Task goal =>
Go through the data below. List every line that holds the word "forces".

--- start Information provided ---

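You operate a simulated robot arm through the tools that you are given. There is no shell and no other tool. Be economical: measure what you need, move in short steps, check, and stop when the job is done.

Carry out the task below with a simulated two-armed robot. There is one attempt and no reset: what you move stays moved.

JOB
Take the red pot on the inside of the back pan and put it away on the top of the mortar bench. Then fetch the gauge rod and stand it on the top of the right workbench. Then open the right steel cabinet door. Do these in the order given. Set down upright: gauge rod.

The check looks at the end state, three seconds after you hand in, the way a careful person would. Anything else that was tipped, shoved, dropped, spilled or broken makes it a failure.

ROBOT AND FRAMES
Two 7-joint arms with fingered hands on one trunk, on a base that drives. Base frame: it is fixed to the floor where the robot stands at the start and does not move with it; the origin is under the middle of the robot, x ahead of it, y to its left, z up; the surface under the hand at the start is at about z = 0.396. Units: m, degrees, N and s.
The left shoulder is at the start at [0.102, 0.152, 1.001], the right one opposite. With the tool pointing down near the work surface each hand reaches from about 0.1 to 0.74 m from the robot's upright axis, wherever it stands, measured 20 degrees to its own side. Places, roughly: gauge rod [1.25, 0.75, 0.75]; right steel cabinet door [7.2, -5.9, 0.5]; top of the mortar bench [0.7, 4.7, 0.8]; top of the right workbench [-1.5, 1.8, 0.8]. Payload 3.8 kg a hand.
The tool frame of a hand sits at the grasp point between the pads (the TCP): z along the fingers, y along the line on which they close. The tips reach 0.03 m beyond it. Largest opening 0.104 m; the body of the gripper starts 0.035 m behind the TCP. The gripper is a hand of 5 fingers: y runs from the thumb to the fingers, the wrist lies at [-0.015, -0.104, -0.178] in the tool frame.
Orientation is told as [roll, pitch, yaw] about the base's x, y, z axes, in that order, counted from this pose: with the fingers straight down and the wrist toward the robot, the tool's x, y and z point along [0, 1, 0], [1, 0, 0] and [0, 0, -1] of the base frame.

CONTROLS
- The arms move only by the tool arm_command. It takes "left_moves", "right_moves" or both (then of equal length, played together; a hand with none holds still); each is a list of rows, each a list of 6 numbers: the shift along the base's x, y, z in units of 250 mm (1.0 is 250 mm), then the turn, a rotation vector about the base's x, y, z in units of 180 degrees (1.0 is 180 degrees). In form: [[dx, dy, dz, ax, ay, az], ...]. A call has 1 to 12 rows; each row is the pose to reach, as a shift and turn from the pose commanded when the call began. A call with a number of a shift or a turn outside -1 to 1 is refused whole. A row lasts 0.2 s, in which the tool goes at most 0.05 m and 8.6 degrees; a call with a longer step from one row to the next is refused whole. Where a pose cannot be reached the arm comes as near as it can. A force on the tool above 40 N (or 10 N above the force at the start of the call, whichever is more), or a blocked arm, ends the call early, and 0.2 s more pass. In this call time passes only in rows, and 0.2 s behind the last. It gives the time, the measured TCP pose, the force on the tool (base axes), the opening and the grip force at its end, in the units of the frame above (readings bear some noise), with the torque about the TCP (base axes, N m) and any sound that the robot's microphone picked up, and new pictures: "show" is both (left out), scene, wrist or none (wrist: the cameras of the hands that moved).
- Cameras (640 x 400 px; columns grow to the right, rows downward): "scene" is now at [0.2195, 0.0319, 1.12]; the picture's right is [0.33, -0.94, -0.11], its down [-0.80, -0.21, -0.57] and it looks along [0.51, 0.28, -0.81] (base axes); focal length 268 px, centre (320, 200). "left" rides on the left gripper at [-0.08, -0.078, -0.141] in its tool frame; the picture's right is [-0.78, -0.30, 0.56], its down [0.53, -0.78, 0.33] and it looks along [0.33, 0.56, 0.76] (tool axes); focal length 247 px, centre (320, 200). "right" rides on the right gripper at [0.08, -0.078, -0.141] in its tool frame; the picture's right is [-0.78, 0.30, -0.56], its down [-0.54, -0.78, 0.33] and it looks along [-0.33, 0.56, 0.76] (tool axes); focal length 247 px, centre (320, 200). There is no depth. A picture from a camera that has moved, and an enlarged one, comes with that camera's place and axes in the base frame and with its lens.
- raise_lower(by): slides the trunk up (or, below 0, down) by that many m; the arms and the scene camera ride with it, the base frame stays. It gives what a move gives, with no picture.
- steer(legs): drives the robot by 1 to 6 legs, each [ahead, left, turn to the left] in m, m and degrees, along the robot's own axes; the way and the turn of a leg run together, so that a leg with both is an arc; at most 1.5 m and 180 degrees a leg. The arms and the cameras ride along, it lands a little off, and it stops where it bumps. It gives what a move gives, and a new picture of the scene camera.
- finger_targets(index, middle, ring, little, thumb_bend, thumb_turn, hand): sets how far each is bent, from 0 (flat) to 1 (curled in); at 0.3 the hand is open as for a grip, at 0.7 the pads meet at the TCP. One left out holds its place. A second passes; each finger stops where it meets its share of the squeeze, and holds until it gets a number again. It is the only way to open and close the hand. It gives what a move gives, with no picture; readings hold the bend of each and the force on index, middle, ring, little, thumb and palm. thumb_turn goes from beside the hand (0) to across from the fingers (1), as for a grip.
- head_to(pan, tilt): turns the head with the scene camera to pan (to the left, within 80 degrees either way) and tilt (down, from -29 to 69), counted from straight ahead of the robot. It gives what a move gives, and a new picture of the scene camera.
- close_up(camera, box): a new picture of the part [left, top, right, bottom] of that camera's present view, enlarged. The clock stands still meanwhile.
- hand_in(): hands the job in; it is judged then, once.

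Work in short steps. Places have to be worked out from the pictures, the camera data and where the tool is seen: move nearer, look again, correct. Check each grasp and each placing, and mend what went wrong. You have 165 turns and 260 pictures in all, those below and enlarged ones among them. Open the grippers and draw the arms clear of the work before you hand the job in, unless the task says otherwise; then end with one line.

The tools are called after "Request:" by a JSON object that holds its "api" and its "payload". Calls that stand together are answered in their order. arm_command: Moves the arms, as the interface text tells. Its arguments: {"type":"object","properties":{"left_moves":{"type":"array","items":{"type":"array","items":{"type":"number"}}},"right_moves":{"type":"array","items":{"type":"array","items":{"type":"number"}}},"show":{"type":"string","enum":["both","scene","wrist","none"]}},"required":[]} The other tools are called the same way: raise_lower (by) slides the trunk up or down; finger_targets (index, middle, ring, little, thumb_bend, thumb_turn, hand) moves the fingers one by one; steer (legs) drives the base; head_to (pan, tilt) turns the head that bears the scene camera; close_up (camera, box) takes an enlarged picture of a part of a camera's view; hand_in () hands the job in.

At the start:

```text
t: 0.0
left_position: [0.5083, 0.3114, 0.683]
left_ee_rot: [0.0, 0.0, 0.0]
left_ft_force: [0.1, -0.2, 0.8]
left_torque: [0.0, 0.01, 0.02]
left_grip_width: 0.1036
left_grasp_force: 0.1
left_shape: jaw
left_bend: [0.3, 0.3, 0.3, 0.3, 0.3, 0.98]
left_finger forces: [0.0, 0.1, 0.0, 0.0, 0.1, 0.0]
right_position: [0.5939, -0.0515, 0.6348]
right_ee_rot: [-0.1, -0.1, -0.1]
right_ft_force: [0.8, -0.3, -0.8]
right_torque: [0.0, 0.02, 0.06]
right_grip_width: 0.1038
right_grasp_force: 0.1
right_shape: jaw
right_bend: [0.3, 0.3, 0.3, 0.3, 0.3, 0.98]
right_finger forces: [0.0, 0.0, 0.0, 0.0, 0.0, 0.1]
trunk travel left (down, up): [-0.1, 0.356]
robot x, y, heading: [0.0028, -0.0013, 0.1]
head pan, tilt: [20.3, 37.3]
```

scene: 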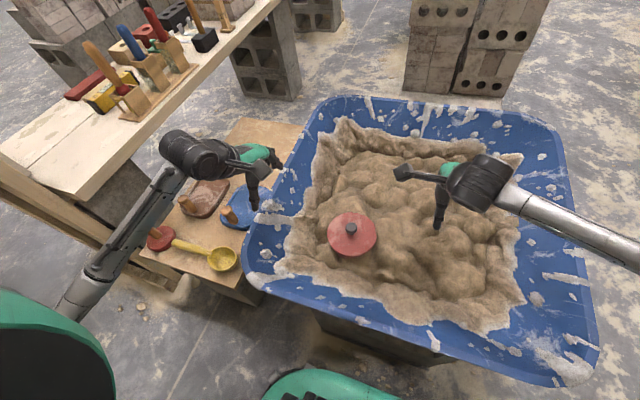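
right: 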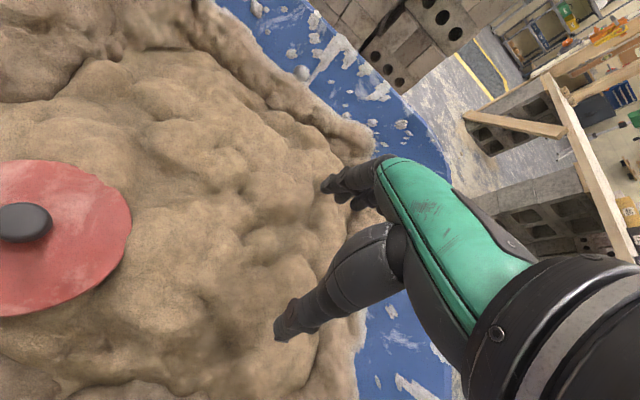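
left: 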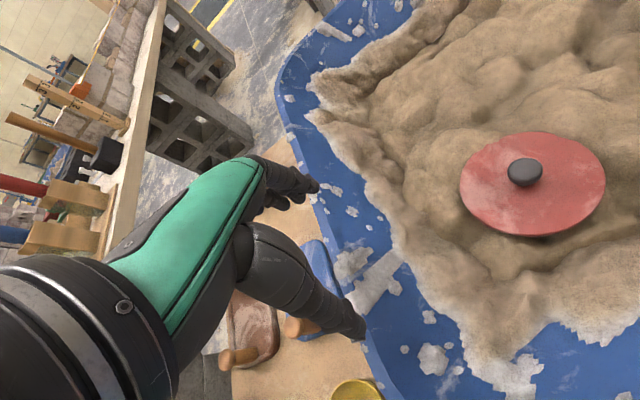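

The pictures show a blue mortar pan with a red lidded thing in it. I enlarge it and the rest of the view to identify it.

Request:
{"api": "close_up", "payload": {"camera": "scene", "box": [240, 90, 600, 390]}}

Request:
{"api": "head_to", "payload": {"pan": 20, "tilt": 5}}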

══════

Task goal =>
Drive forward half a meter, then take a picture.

--- end Information provided ---

Task answer =>
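left_finger forces: [0.0, 0.1, 0.0, 0.0, 0.1, 0.0]
right_finger forces: [0.0, 0.0, 0.0, 0.0, 0.0, 0.1]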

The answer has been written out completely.